* [Provided data]:
** Begin **
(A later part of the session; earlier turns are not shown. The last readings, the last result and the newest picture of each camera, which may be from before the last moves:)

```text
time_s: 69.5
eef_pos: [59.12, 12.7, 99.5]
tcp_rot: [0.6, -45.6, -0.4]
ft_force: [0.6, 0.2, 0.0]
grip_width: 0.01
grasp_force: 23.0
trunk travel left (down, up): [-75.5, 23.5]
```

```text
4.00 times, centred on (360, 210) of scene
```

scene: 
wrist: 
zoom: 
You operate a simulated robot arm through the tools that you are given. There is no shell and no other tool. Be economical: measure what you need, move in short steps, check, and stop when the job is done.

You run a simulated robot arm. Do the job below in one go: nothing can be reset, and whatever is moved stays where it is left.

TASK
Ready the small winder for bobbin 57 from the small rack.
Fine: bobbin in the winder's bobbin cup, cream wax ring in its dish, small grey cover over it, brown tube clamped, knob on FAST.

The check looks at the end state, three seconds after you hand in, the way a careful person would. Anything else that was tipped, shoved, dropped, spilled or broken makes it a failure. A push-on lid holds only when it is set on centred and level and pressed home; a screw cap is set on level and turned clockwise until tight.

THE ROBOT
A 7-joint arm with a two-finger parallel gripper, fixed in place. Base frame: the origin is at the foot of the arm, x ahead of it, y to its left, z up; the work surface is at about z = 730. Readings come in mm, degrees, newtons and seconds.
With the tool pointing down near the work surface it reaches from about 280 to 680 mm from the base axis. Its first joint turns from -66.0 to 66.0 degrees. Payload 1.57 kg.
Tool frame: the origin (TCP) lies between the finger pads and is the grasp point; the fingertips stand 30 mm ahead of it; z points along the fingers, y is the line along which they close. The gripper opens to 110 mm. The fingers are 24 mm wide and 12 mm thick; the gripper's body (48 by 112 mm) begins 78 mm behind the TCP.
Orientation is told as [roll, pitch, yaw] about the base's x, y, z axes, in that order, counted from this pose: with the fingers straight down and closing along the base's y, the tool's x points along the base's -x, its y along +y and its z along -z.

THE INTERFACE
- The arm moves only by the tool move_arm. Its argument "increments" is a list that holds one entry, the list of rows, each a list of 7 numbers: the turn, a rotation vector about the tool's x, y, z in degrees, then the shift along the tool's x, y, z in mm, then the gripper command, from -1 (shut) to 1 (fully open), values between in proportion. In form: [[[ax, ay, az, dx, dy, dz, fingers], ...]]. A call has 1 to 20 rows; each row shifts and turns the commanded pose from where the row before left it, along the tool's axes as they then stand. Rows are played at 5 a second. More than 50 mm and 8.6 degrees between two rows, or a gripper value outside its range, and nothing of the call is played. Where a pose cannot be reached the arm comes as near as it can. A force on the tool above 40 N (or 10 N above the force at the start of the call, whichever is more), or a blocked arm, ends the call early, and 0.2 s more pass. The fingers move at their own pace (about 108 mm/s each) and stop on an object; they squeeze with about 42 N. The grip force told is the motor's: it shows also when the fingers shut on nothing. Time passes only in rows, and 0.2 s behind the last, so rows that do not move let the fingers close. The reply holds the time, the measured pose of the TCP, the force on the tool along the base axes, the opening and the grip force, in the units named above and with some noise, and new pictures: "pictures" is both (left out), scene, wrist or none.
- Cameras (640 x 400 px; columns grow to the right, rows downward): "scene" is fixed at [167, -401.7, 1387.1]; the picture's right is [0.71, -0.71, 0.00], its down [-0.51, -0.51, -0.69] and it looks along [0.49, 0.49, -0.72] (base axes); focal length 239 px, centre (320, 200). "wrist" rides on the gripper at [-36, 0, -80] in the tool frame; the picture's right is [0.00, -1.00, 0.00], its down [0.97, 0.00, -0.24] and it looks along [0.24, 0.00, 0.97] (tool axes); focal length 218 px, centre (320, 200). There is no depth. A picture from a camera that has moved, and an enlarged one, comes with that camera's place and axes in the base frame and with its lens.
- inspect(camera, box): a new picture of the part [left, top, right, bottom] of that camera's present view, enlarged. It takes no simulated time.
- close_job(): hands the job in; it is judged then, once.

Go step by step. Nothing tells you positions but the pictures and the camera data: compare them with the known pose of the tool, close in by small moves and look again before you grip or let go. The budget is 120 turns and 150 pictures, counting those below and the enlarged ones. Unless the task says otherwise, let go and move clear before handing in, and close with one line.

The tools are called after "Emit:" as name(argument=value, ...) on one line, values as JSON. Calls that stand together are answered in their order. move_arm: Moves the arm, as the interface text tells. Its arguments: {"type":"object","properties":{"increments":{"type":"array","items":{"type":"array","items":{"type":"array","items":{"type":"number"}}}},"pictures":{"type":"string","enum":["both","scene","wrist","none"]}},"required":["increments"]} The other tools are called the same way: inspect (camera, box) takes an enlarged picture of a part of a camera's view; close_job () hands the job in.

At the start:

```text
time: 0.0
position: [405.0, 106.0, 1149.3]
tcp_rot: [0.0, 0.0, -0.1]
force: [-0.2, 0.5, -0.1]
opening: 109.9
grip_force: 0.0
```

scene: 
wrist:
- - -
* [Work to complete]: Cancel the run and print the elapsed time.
** End **
* [Text block]:
** Begin **
Beginning after the Second World War when the National Security Act was passed and the Bretton Woods institutions were launched, and increasingly in recent years, economic and particularly financial issues have routinely featured in defense and diplomatic planning. The U.S. dollar along with banking and securities industry positions have been key elements of soft helping to drive foreign policy, and also acted as warning signals for potential threats and vulnerabilities at home and abroad to the national interest. Since the 1980s crises in developing countries, later termed "emerging markets," have been a preoccupation, with a shifting regional focus and emphasis on reconstruction and stabilization. Over the past decade frontline anti-terror states have drawn attention, and since September 11, 2001, the mission has been further adapted to concentrate on such areas as banking sanctions, cross-border payment tracking, infrastructure protection, and heightened screening of inward direct and portfolio investment.
Numerous agencies and departments are directly and indirectly involved in these questions in a supporting capacity for policy coordination and formulation. The list includes the U.S. Commerce, Defense and State Departments, and the Central Intelligence Agency, Federal Reserve, Office of the U.S. Trade Representative, Council of Economic Advisers, Agency for International Development, and Securities and Exchange Commission. However, the Treasury Department, through its international affairs function, and the White House's National Security and Economic Councils, with dedicated personnel working jointly and separately, are the primary responsible centers for articulation and debate.
The Treasury Secretary has long taken the lead in meshing and overseeing national and international economic policies. From the Nixon administration to that of George Bush senior, this dominance was formalized through Economic Policy Boards with the incumbent at the helm. In the early 1990s the model was superseded by President Clinton's creation of a stand-alone National Economic Council, with designated international deputies in charge, although resources from the outset have been devoted mainly to domestic fiscal and tax matters. Under this construct the Treasury Secretary remained top spokesperson, but the National Economic Council under Robert Rubin, its first director, conducted the daily outreach to multiple Council members in an effort to forge government-wide consensus. Early in this decade under President Bush, Treasury was also given a permanent seat on the National Security Council, alongside State and Defense, with his directive recognizing that "America's security depends on opportunity to prosper in the world economy."
** End **
* [Work to complete]:
1. Could you quote the text block from "Numerous agencies and" up to and including "articulation and debate."?
2. Copy out precisely the lines that begin at the line containing "With the tool" and end at the line containing "Tool frame: the", including both; write nothing else.

* [Task results]:
1.
Numerous agencies and departments are directly and indirectly involved in these questions in a supporting capacity for policy coordination and formulation. The list includes the U.S. Commerce, Defense and State Departments, and the Central Intelligence Agency, Federal Reserve, Office of the U.S. Trade Representative, Council of Economic Advisers, Agency for International Development, and Securities and Exchange Commission. However, the Treasury Department, through its international affairs function, and the White House's National Security and Economic Councils, with dedicated personnel working jointly and separately, are the primary responsible centers for articulation and debate.

2.
With the tool pointing down near the work surface it reaches from about 280 to 680 mm from the base axis. Its first joint turns from -66.0 to 66.0 degrees. Payload 1.57 kg.
Tool frame: the origin (TCP) lies between the finger pads and is the grasp point; the fingertips stand 30 mm ahead of it; z points along the fingers, y is the line along which they close. The gripper opens to 110 mm. The fingers are 24 mm wide and 12 mm thick; the gripper's body (48 by 112 mm) begins 78 mm behind the TCP.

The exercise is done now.